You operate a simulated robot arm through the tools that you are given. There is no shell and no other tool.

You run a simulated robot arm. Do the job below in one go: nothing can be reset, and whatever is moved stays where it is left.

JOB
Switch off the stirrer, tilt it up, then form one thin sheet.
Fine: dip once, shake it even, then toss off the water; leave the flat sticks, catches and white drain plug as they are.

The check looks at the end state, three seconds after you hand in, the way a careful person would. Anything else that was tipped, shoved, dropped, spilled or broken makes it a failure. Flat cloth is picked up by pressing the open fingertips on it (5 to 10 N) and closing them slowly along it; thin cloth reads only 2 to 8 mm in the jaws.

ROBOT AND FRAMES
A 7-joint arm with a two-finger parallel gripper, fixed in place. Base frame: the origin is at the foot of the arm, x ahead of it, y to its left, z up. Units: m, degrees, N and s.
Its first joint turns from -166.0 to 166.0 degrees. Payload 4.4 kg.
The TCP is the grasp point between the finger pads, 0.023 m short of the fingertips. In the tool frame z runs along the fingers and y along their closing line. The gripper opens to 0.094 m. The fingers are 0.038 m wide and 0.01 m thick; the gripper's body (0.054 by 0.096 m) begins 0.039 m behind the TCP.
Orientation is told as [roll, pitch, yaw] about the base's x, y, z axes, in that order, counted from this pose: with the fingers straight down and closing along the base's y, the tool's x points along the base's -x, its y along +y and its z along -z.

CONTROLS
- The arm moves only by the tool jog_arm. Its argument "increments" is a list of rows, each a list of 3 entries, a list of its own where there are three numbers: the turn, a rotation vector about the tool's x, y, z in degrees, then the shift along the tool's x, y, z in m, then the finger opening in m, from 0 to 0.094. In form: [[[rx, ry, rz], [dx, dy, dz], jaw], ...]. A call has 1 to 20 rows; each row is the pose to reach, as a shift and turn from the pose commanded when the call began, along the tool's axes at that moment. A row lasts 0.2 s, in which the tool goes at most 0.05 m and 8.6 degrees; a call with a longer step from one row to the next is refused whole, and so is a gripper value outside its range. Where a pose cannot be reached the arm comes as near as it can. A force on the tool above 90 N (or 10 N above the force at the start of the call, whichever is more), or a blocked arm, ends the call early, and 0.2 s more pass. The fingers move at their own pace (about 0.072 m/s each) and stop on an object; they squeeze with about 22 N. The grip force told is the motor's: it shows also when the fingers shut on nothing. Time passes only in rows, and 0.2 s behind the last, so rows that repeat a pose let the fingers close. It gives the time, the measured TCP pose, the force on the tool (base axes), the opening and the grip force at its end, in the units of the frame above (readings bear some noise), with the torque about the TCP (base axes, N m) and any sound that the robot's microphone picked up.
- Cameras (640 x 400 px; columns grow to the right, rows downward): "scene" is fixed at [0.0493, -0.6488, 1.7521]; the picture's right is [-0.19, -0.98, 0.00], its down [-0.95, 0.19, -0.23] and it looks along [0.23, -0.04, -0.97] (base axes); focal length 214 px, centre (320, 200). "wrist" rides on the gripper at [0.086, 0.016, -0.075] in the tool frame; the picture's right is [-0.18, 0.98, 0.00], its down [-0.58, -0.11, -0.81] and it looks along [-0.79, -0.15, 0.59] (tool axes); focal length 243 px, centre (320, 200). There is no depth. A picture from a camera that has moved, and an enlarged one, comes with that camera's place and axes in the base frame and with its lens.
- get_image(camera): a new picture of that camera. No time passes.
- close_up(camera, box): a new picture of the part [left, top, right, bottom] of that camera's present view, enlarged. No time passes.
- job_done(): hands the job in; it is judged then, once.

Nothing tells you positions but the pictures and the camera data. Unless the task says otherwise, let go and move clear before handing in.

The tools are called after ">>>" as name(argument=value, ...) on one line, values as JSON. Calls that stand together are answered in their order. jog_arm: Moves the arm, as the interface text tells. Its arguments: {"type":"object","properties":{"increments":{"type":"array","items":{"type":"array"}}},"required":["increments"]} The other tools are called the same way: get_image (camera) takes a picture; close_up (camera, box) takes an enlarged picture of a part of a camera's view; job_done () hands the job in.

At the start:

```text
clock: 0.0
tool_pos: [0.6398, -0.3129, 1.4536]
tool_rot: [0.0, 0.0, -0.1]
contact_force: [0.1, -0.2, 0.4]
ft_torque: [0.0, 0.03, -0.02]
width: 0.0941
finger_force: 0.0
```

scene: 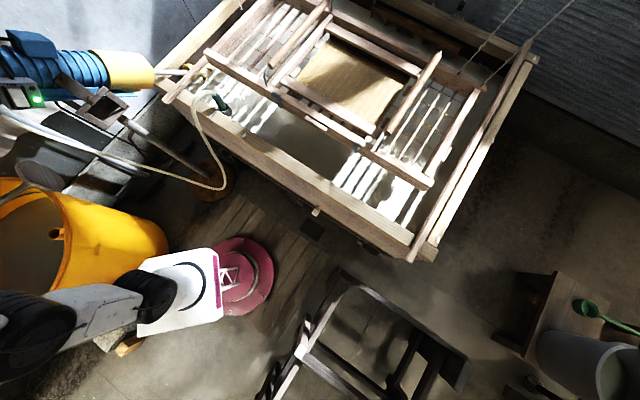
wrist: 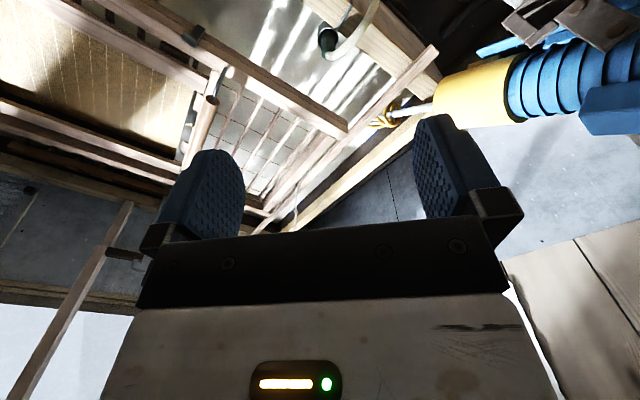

• Set problem:
Nothing but a number is needed here: how many lines hold the string "only"?

• Full output:
2